Data:
───

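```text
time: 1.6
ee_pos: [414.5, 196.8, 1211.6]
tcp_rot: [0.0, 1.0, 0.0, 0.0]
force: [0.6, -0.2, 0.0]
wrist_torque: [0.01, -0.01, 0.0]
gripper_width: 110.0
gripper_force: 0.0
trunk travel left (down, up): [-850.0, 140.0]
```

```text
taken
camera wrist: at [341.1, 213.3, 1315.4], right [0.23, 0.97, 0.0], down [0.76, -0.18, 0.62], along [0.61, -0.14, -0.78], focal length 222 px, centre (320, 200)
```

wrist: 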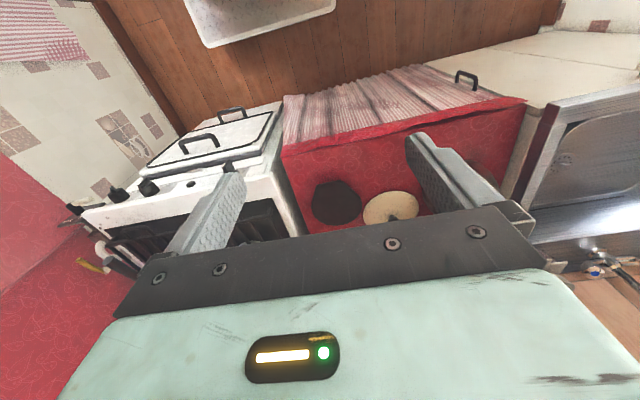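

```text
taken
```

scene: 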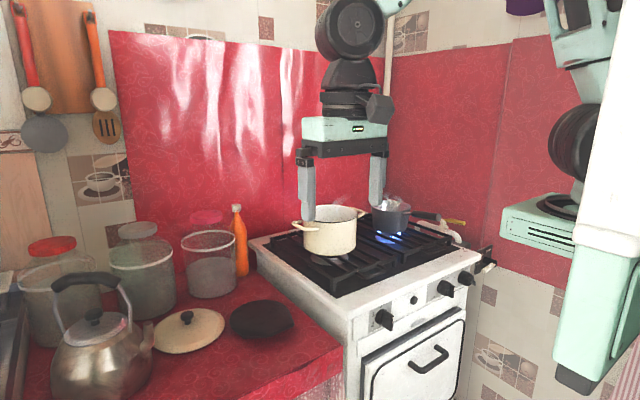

───

Exercise details: Count how many lines of the data include the word "down". Your reply should be that number alone.

Answer for this exercise: 2